### Exercise goal
Reproduce every line in the listing that contains the word "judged".

--- START Raw data ---

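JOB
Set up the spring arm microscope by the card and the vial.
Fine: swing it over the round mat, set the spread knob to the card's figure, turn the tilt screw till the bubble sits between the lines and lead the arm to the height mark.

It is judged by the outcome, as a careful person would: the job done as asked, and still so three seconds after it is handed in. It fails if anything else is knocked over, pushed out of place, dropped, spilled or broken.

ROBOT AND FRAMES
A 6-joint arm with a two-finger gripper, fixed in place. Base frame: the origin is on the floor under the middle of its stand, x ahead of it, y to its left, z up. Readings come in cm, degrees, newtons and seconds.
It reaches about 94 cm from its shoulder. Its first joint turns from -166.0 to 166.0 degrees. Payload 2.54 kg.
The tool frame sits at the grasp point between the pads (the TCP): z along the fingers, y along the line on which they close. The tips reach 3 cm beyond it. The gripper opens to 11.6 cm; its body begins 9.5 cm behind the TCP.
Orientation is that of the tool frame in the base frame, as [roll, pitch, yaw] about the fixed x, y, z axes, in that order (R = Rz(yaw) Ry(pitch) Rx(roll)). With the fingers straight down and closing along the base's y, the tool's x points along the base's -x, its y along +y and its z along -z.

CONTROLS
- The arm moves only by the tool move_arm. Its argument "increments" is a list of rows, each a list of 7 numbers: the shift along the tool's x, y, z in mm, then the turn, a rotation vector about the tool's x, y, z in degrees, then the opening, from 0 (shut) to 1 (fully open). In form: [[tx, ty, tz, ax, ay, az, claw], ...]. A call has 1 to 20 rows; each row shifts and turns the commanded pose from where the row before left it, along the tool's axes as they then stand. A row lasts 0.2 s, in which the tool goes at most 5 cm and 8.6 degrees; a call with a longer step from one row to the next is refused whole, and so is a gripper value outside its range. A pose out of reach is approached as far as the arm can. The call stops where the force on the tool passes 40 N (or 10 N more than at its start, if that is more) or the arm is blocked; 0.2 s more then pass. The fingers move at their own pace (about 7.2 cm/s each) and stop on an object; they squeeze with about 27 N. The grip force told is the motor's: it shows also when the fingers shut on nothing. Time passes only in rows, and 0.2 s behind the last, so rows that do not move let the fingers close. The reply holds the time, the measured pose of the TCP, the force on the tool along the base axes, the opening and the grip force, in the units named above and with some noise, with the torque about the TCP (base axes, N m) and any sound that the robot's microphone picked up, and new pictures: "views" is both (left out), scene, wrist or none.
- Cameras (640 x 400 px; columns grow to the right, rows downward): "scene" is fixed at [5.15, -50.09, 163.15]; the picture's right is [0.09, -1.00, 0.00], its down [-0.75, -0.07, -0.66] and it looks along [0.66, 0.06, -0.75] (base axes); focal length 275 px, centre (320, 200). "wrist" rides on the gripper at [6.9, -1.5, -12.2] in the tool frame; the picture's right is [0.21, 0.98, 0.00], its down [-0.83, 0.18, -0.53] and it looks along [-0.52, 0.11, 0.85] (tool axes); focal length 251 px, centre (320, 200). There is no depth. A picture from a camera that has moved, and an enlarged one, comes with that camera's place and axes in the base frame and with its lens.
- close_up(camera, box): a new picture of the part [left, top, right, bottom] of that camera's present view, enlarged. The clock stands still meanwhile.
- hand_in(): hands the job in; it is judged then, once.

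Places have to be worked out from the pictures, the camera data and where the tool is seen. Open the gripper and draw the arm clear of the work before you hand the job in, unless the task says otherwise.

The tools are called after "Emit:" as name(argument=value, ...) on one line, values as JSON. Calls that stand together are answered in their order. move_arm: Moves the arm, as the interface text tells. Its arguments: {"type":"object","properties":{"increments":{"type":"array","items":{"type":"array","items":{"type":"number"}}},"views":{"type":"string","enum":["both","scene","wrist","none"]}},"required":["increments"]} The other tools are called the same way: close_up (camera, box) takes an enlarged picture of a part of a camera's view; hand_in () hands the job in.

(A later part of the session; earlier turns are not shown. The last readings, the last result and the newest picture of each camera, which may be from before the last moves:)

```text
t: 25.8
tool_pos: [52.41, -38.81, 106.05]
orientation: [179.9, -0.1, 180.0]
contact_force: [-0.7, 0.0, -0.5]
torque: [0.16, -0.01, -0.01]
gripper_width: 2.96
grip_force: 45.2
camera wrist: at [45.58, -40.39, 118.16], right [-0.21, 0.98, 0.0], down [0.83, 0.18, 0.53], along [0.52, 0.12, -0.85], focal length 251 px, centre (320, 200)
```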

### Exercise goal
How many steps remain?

--- END Raw data ---

### Task result
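It is judged by the outcome, as a careful person would: the job done as asked, and still so three seconds after it is handed in. It fails if anything else is knocked over, pushed out of place, dropped, spilled or broken.
- hand_in(): hands the job in; it is judged then, once.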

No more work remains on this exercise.